Your goal >>
Make an exact copy of the lines, leaving the pictures out.

Information provided >>
- - - -
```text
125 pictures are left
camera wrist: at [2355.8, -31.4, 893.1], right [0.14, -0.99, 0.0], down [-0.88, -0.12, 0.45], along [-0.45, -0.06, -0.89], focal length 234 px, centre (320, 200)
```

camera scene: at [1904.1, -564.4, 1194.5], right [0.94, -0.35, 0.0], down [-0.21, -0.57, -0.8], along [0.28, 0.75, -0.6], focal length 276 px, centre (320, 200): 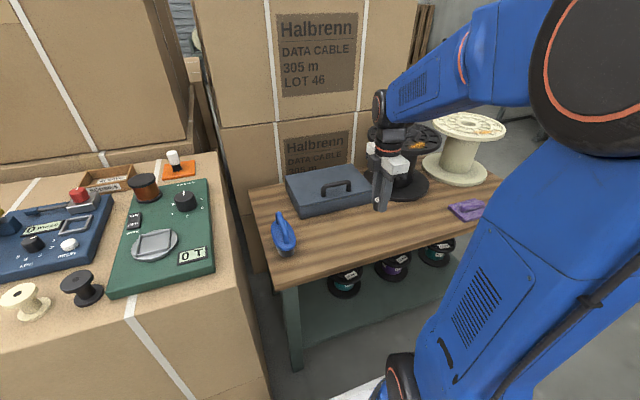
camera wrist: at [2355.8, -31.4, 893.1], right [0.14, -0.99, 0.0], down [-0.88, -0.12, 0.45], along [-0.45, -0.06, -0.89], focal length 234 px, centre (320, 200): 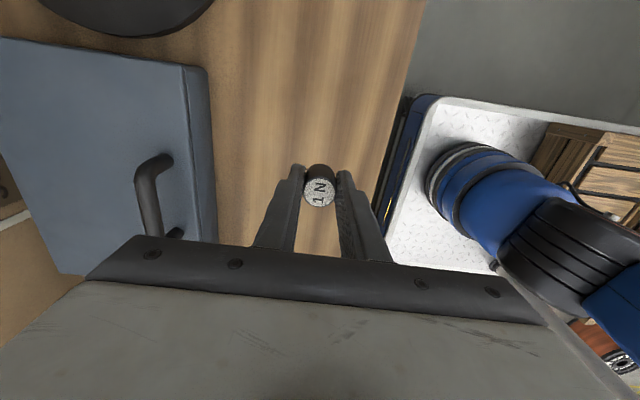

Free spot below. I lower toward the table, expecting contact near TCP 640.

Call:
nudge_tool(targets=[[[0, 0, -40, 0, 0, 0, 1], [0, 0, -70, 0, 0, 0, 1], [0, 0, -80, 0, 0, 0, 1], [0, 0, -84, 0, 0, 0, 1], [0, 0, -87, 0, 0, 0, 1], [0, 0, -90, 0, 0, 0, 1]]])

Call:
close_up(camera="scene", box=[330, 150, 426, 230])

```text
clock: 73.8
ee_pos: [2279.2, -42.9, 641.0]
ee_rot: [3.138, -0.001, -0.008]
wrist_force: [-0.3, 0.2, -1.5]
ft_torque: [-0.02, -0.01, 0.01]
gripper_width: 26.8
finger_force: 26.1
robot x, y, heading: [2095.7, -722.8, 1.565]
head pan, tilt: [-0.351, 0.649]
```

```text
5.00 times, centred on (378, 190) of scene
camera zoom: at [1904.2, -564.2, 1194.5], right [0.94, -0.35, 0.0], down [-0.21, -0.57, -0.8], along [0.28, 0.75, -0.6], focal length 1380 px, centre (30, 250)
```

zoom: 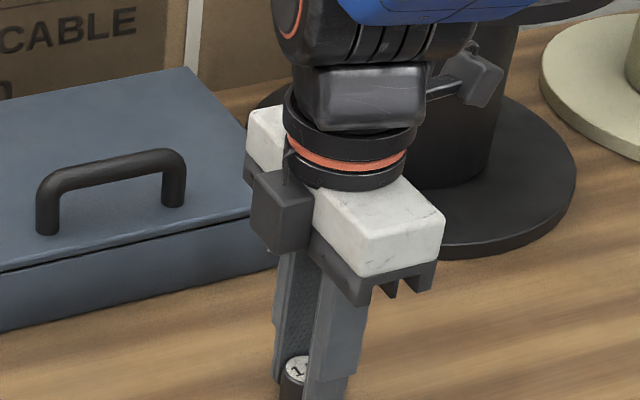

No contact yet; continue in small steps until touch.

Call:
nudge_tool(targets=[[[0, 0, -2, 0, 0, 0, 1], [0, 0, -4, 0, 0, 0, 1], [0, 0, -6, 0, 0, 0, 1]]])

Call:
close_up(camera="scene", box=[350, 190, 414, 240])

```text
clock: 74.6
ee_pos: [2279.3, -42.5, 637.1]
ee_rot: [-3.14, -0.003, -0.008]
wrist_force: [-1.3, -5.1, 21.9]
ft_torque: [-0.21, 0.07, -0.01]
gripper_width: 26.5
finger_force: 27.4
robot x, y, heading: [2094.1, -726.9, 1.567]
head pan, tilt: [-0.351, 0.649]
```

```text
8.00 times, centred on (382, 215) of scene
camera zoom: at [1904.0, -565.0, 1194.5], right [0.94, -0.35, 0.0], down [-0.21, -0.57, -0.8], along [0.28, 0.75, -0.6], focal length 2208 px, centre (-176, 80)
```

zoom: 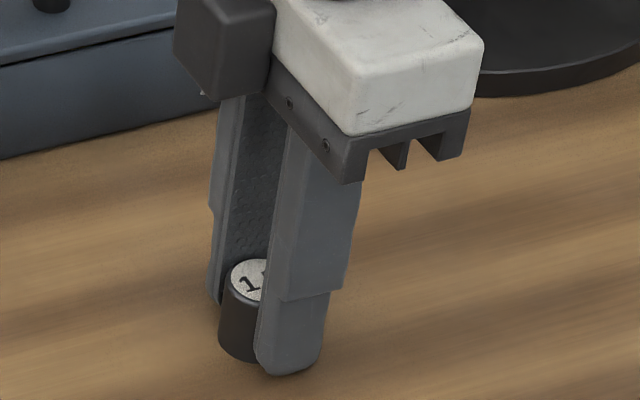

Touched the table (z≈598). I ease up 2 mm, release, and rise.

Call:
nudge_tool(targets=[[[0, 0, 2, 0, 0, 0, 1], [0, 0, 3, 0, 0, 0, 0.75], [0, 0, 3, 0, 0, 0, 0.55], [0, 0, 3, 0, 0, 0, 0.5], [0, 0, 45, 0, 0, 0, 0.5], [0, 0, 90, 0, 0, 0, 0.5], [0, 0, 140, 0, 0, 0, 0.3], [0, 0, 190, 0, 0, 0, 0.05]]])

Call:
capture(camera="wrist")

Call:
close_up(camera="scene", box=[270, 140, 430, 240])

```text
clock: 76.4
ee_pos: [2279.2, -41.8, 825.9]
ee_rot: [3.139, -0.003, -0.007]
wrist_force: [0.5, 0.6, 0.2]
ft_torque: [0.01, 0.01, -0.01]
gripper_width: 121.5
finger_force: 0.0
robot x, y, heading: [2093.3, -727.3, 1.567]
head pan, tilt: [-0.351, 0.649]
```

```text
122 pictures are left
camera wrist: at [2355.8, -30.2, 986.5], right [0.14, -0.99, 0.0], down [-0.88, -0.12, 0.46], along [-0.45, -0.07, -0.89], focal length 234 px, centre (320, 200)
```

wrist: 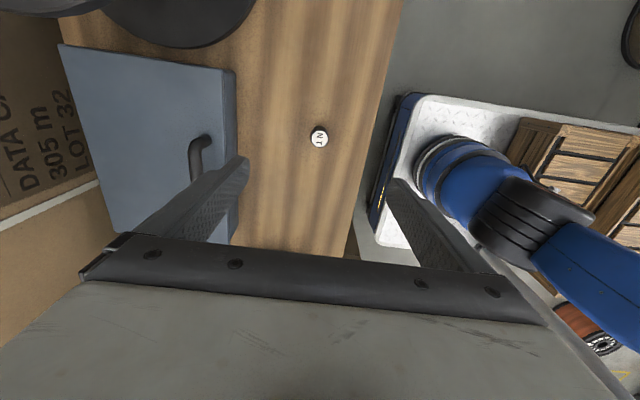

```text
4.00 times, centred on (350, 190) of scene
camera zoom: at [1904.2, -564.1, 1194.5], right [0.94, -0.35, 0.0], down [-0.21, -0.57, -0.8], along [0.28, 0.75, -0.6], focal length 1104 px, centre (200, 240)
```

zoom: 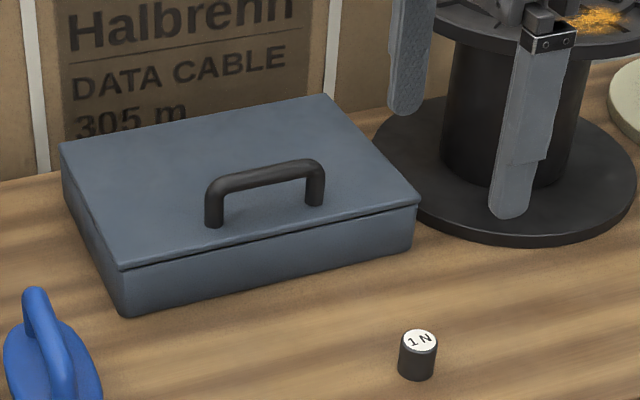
- - - -
Completed task >>
```text
125 pictures are left
camera wrist: at [2355.8, -31.4, 893.1], right [0.14, -0.99, 0.0], down [-0.88, -0.12, 0.45], along [-0.45, -0.06, -0.89], focal length 234 px, centre (320, 200)
```

camera scene: at [1904.1, -564.4, 1194.5], right [0.94, -0.35, 0.0], down [-0.21, -0.57, -0.8], along [0.28, 0.75, -0.6], focal length 276 px, centre (320, 200): 
camera wrist: at [2355.8, -31.4, 893.1], right [0.14, -0.99, 0.0], down [-0.88, -0.12, 0.45], along [-0.45, -0.06, -0.89], focal length 234 px, centre (320, 200): 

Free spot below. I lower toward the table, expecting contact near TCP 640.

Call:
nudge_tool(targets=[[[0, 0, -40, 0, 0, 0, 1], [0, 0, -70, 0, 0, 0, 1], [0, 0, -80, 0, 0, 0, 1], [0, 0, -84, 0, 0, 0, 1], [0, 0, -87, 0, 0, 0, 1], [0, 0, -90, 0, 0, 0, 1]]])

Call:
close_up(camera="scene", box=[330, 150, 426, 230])

```text
clock: 73.8
ee_pos: [2279.2, -42.9, 641.0]
ee_rot: [3.138, -0.001, -0.008]
wrist_force: [-0.3, 0.2, -1.5]
ft_torque: [-0.02, -0.01, 0.01]
gripper_width: 26.8
finger_force: 26.1
robot x, y, heading: [2095.7, -722.8, 1.565]
head pan, tilt: [-0.351, 0.649]
```

```text
5.00 times, centred on (378, 190) of scene
camera zoom: at [1904.2, -564.2, 1194.5], right [0.94, -0.35, 0.0], down [-0.21, -0.57, -0.8], along [0.28, 0.75, -0.6], focal length 1380 px, centre (30, 250)
```

zoom: 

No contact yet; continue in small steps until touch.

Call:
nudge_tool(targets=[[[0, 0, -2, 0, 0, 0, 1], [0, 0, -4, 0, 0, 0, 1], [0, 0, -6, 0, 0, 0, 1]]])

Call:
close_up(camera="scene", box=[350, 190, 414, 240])

```text
clock: 74.6
ee_pos: [2279.3, -42.5, 637.1]
ee_rot: [-3.14, -0.003, -0.008]
wrist_force: [-1.3, -5.1, 21.9]
ft_torque: [-0.21, 0.07, -0.01]
gripper_width: 26.5
finger_force: 27.4
robot x, y, heading: [2094.1, -726.9, 1.567]
head pan, tilt: [-0.351, 0.649]
```

```text
8.00 times, centred on (382, 215) of scene
camera zoom: at [1904.0, -565.0, 1194.5], right [0.94, -0.35, 0.0], down [-0.21, -0.57, -0.8], along [0.28, 0.75, -0.6], focal length 2208 px, centre (-176, 80)
```

zoom: 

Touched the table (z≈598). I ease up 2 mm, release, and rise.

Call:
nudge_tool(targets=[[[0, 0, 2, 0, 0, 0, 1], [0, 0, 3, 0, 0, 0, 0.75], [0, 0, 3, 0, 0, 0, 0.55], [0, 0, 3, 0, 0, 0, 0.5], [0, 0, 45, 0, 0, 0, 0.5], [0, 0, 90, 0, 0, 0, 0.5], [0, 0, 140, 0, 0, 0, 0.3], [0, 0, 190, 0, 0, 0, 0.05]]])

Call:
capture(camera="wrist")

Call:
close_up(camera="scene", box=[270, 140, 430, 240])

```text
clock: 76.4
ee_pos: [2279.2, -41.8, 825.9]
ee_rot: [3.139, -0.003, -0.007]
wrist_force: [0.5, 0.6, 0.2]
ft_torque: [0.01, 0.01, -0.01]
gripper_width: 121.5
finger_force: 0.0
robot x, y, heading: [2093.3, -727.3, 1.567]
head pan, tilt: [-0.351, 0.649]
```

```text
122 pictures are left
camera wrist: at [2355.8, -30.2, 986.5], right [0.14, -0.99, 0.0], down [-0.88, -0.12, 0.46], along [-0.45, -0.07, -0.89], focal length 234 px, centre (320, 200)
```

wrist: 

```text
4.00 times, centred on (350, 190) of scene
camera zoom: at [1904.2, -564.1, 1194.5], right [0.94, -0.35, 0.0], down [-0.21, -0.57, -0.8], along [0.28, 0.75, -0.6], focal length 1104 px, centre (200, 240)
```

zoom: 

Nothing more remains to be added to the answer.